— Begin SOURCE DATA —
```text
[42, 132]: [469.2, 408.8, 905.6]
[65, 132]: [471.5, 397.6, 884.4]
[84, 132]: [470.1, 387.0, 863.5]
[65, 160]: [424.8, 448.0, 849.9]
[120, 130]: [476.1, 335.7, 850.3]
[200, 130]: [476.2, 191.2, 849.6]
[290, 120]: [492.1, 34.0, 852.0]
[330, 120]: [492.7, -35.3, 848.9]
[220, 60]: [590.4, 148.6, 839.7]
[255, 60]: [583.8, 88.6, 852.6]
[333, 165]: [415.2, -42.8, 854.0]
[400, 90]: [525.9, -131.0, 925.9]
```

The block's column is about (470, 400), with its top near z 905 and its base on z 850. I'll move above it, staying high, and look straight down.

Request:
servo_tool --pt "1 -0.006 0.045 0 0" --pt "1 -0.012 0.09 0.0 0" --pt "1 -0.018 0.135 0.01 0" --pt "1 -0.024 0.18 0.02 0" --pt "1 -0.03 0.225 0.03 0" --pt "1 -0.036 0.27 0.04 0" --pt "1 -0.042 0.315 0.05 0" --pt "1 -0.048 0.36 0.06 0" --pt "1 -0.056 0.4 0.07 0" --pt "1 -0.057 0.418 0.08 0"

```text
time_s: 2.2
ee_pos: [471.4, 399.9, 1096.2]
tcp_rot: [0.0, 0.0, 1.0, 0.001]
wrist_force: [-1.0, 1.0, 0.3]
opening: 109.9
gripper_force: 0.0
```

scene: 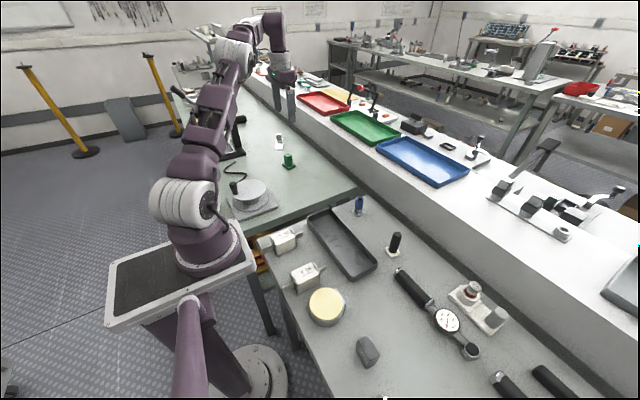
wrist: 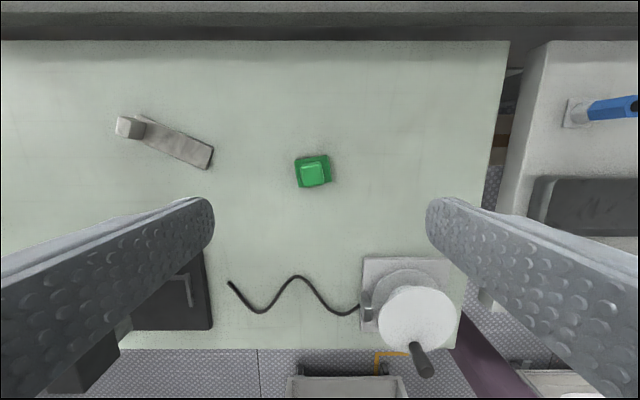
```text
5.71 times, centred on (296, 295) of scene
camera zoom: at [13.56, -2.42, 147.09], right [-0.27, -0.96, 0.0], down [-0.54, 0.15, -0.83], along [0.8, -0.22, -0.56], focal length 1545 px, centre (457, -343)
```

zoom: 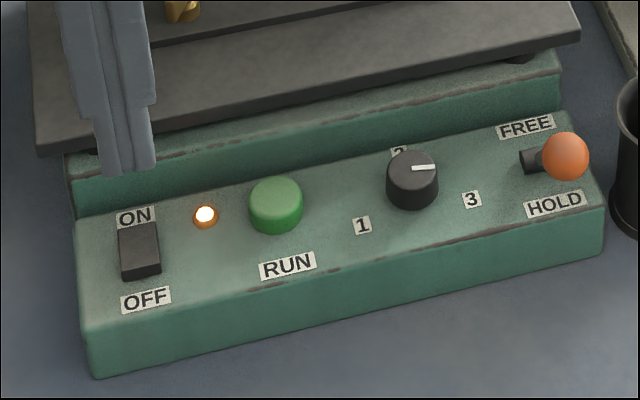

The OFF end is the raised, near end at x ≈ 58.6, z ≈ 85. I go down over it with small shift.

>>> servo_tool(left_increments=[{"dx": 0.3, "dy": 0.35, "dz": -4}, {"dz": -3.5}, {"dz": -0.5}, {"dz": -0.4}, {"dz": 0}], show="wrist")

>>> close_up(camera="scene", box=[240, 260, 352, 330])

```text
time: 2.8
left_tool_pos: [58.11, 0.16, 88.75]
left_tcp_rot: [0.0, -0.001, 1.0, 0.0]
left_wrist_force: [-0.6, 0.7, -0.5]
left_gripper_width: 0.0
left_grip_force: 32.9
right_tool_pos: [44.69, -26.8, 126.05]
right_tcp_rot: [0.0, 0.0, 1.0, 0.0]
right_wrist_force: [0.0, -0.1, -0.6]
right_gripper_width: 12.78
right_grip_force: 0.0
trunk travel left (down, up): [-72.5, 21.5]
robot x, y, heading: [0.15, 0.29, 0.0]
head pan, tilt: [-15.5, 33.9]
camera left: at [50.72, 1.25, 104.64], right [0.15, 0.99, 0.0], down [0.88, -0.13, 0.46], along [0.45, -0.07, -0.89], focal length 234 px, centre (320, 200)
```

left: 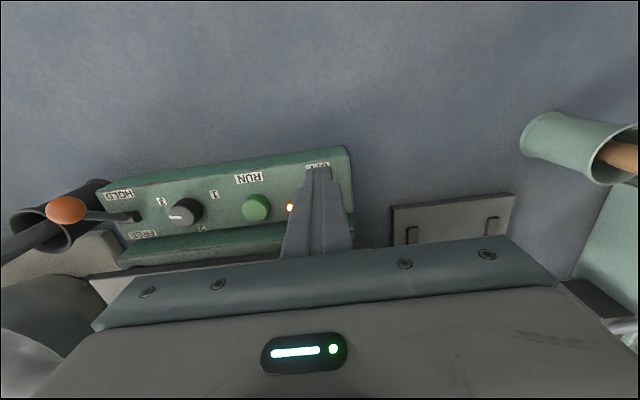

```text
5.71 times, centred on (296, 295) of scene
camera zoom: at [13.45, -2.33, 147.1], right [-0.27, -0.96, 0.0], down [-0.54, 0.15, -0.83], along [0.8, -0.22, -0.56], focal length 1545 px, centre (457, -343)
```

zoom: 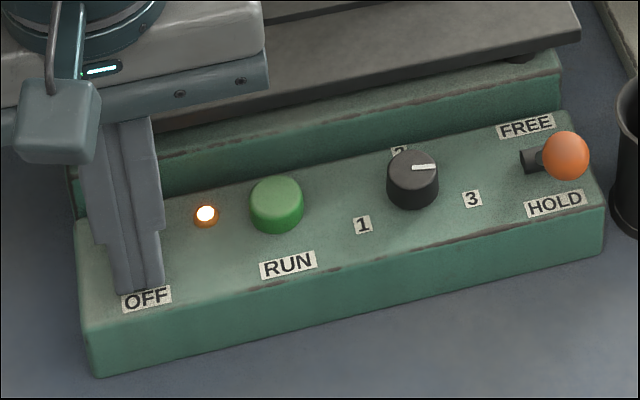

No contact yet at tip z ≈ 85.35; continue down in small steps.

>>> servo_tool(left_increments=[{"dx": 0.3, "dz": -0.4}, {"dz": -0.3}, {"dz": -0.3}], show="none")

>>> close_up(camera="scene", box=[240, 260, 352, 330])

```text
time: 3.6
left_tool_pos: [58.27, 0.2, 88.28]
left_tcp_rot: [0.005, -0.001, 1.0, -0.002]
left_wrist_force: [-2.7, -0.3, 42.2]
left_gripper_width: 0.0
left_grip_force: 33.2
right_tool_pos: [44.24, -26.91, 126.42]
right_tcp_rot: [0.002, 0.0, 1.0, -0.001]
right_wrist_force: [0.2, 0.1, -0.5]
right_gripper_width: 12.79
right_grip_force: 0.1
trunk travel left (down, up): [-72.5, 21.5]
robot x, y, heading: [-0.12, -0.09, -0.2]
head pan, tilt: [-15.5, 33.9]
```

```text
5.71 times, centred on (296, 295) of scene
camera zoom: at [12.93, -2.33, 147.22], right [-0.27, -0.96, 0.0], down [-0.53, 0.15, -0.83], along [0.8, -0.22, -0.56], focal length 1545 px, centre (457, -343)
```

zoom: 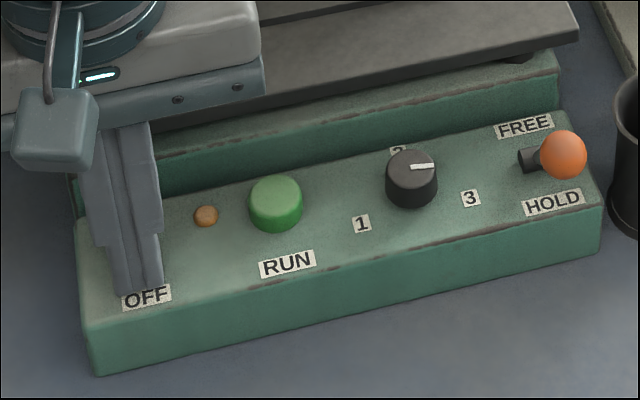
— End SOURCE DATA —
**THE PROBLEM**
Leave the pictures out and print the records above exactly as they stand. Write them as strings in a JSON array, leaving out blank lines.

**SOLUTION**
[
  "```text",
  "[42, 132]: [469.2, 408.8, 905.6]",
  "[65, 132]: [471.5, 397.6, 884.4]",
  "[84, 132]: [470.1, 387.0, 863.5]",
  "[65, 160]: [424.8, 448.0, 849.9]",
  "[120, 130]: [476.1, 335.7, 850.3]",
  "[200, 130]: [476.2, 191.2, 849.6]",
  "[290, 120]: [492.1, 34.0, 852.0]",
  "[330, 120]: [492.7, -35.3, 848.9]",
  "[220, 60]: [590.4, 148.6, 839.7]",
  "[255, 60]: [583.8, 88.6, 852.6]",
  "[333, 165]: [415.2, -42.8, 854.0]",
  "[400, 90]: [525.9, -131.0, 925.9]",
  "```",
  "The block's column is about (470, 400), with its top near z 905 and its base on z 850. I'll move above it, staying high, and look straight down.",
  "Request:",
  "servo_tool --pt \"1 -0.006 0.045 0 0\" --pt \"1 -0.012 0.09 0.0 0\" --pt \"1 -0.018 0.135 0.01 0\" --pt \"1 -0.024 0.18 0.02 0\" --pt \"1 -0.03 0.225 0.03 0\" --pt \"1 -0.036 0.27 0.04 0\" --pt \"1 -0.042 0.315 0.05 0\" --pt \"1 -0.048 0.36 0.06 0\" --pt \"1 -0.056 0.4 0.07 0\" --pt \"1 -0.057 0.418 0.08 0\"",
  "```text",
  "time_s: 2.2",
  "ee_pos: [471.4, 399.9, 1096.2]",
  "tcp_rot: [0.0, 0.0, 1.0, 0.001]",
  "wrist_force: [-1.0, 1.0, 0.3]",
  "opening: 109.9",
  "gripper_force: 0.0",
  "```",
  "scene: ",
  "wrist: ",
  "```text",
  "5.71 times, centred on (296, 295) of scene",
  "camera zoom: at [13.56, -2.42, 147.09], right [-0.27, -0.96, 0.0], down [-0.54, 0.15, -0.83], along [0.8, -0.22, -0.56], focal length 1545 px, centre (457, -343)",
  "```",
  "zoom: ",
  "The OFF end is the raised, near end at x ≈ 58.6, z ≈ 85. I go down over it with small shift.",
  ">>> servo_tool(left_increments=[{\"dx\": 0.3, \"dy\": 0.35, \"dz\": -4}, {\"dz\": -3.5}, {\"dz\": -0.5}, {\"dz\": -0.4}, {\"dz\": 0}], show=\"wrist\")",
  ">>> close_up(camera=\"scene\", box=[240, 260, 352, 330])",
  "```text",
  "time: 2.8",
  "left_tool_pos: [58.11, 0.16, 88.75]",
  "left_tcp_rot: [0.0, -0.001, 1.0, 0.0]",
  "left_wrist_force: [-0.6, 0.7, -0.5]",
  "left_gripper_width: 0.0",
  "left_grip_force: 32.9",
  "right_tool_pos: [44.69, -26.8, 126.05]",
  "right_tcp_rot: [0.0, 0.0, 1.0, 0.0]",
  "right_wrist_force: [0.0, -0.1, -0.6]",
  "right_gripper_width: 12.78",
  "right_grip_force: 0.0",
  "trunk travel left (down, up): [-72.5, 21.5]",
  "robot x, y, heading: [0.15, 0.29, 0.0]",
  "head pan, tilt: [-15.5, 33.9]",
  "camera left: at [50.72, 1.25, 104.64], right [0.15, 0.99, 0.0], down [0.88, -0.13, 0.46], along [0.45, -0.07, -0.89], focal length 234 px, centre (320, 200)",
  "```",
  "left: ",
  "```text",
  "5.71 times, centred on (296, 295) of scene",
  "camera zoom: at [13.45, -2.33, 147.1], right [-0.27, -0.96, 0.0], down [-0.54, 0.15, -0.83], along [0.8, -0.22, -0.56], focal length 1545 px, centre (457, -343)",
  "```",
  "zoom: ",
  "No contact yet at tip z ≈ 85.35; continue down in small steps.",
  ">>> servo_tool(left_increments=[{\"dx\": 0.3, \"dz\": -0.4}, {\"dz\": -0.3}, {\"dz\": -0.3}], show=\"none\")",
  ">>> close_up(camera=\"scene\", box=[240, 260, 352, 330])",
  "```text",
  "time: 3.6",
  "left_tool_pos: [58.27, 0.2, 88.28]",
  "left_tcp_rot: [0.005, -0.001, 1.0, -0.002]",
  "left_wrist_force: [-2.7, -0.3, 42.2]",
  "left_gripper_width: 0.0",
  "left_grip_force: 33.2",
  "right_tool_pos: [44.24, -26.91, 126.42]",
  "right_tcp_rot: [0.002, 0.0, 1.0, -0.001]",
  "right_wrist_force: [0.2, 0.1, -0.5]",
  "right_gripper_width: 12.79",
  "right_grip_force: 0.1",
  "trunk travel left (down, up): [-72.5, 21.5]",
  "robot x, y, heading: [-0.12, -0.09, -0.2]",
  "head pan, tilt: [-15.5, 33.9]",
  "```",
  "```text",
  "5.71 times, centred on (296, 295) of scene",
  "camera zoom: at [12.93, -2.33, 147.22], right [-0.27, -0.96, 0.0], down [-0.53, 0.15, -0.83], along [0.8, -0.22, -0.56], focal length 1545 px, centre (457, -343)",
  "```",
  "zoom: "
]